[Begin Provided material]

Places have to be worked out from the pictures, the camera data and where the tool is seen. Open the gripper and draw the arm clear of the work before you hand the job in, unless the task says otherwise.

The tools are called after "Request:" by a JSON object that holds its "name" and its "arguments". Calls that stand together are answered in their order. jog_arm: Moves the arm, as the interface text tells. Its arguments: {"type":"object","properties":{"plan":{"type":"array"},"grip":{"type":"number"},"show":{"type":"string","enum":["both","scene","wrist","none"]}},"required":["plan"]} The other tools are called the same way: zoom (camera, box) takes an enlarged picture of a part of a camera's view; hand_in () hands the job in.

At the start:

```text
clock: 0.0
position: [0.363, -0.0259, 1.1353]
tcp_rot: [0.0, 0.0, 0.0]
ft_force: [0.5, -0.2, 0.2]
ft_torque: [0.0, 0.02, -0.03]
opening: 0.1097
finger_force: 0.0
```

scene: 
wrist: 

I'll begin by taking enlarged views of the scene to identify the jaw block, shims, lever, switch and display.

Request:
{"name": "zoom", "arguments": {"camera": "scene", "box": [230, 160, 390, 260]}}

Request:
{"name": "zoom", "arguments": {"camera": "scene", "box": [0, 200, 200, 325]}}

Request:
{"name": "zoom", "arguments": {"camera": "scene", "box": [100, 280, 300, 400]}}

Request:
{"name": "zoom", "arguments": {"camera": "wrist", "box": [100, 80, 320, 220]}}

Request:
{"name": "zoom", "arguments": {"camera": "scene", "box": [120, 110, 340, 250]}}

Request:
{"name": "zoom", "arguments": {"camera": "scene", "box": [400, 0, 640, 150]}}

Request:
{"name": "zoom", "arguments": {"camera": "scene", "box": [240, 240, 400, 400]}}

[End Provided material]

-- Aim --
Would you copy out each line exactly as written?

-- Written solution --
Places have to be worked out from the pictures, the camera data and where the tool is seen. Open the gripper and draw the arm clear of the work before you hand the job in, unless the task says otherwise.

The tools are called after "Request:" by a JSON object that holds its "name" and its "arguments". Calls that stand together are answered in their order. jog_arm: Moves the arm, as the interface text tells. Its arguments: {"type":"object","properties":{"plan":{"type":"array"},"grip":{"type":"number"},"show":{"type":"string","enum":["both","scene","wrist","none"]}},"required":["plan"]} The other tools are called the same way: zoom (camera, box) takes an enlarged picture of a part of a camera's view; hand_in () hands the job in.

At the start:

```text
clock: 0.0
position: [0.363, -0.0259, 1.1353]
tcp_rot: [0.0, 0.0, 0.0]
ft_force: [0.5, -0.2, 0.2]
ft_torque: [0.0, 0.02, -0.03]
opening: 0.1097
finger_force: 0.0
```

scene: 
wrist: 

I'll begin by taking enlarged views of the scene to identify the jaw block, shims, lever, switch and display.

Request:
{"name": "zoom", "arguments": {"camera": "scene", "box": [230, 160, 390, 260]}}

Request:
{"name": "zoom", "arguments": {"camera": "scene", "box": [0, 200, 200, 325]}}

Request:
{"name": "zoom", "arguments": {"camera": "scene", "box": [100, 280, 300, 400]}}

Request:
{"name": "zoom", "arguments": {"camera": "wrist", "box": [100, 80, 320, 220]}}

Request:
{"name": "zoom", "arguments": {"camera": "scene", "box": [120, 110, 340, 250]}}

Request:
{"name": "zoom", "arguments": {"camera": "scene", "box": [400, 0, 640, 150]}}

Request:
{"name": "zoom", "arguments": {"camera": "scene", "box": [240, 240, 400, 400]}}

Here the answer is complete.